Tuesday, May 31, 2016

The never ending Caste System of India

                                                             At a time when measuring backwardness based on caste is being challenged, India has to make glance at grassroots caste system that is prevalent in countryside.  SC, ST communities were treated less than human in villages, where they should not step into temples. They can’t ask about their rights which will attract upper caste brutality. I witnessed such an incident today in Gadisingapuram village in Jiyyammavalasa mandal of Vizianagaram. On the eve of village festival being organized, a few youth are dancing to the drums in front of chariot. While it was going through the dalit street, a girl of age fifteen years brought her little niece amidst them just  to look a small move by the child. The drunken youth at seeing the dalit girl coming among them shouted at her “ You bloodh Paidi bitch, how dare you come in front of us” . The girl’s brother who came to her rescue was beaten along with her sister. If they could not reach hospital on time, two precious lives would have been lost. Over the years, it became clear that caste discrimination was not just limited to upper caste whereas land holding Backward Castes as well acrimonious towards dalits and tribes.  The words of BR Ambedkar  about caste discrimination in Hindu religion were proven right even after  seven decades of independence.  Ironically, the assaulters are educated properly and do not know how to respect fellow men.


                                                                                                                                                  Prashant K Snigtha
                                                                                                                              (Writer is a banker, works with rural                                                                                                                                 people and enthusiastic about wirting)



Friday, January 15, 2016

OTHER SIDE OF INDIA SHINING: Maruvada SC and ST

As a part of routine field work I decided to visit villages far remote. Then I was advised by  my help to go to Maruvada, one of the disconnected village in Vizianagaram district in Andhra Pradesh. As usual the place is habitat for SC and ST. They divided the place into SC Maruvada and ST Maruvada. The only properly built pucca house in the habitat is a Church. For an eighty families living over there, the basic amenities such as education, health and drinking water are far away. In case of health emergency, they don't even have facility of public or private transport since there is no road connection with nearby villages.

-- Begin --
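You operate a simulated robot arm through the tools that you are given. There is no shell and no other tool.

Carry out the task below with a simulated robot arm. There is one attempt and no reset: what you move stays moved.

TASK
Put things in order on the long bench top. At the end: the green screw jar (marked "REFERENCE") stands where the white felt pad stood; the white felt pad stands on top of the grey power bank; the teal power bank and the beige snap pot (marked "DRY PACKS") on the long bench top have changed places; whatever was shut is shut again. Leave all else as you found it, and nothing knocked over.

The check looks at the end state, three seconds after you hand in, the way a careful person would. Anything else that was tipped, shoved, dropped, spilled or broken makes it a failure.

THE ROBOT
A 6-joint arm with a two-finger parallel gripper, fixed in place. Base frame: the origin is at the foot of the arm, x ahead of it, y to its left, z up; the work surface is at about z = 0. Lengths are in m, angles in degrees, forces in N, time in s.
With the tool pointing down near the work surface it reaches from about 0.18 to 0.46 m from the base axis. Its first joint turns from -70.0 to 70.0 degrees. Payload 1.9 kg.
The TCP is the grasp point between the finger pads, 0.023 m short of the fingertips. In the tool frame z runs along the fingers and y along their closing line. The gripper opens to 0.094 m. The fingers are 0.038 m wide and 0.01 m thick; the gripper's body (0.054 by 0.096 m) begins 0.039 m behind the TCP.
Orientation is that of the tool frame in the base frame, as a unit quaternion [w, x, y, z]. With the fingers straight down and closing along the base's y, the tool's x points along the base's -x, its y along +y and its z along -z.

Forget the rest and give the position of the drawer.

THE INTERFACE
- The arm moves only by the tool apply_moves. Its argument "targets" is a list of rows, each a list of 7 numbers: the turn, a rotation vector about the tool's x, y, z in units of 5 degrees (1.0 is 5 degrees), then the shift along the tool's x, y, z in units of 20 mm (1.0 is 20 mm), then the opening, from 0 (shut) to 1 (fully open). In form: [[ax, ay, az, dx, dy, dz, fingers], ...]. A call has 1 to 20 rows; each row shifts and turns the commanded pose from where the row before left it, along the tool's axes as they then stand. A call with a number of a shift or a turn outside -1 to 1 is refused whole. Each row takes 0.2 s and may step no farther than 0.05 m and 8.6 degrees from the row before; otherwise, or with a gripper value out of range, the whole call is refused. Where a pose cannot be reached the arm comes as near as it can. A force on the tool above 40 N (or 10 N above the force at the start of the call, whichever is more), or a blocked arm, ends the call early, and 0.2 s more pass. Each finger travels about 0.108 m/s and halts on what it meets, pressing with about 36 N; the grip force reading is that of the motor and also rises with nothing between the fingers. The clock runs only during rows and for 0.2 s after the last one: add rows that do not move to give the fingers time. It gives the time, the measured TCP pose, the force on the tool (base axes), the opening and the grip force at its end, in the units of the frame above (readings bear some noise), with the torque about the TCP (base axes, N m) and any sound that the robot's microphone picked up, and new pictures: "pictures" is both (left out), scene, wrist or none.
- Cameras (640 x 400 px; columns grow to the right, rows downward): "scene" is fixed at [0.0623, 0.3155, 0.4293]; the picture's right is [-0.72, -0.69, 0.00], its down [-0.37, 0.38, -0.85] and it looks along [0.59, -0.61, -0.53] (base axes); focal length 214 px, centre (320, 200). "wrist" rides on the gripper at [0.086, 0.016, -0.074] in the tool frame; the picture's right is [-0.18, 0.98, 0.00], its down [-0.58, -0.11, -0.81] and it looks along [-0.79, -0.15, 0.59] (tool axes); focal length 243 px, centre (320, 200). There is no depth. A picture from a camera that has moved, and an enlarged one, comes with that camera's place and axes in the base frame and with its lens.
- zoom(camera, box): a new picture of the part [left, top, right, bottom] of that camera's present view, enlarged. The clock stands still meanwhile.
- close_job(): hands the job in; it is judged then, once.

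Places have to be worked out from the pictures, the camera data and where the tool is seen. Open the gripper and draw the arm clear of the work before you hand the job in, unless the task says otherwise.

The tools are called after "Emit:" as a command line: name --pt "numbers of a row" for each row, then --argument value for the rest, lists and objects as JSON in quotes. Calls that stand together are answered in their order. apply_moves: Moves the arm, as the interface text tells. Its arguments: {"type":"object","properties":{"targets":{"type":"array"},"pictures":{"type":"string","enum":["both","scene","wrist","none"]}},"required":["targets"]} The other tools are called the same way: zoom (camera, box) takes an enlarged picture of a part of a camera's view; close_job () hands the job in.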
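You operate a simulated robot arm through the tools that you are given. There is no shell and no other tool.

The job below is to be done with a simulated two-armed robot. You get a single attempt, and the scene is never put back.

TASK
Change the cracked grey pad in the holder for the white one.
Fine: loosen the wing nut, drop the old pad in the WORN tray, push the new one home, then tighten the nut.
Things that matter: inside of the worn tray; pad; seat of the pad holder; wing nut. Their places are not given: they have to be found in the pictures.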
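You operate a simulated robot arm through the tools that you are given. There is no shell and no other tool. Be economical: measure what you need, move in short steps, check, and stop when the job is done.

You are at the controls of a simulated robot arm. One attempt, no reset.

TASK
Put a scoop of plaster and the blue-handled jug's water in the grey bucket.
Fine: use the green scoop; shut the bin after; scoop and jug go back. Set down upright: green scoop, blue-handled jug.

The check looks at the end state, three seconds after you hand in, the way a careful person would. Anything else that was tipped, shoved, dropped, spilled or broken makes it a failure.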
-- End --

They had to settle in this remote place in  order to do cultivation, that too as tenant farmers. Lack of concrete roads make it impossible to commute to Maruvada in rainy season. Even for MGNREGS work, they had to go to surrounding villages in Sikhabadi, Jiyyammavalasa or Ravada Ramabhadrapuram. When asked them about due pending for the current EMI, they were helpless just showed me the grains they cultivated which were due for procurement. They state arranged procurement office bearers can't go there to purchase the paddy grain and the businessmen waiting for the correct price to arrive to purchase the paddy grain at cheaper cost. I saw the grains packed in jute bags which will get rotten in case of  rain. The farmers neither have the capability to take the loads of grain to market.

With the deteriorating  climate conditions by the year due to global warming, the case for small and marginal farmers such as in Maruvada is pathetic. The state may feel 'few villagers of Maruvada' but the single Maruvada  represenst hundreds of such villages and millions of people left out of Shining India.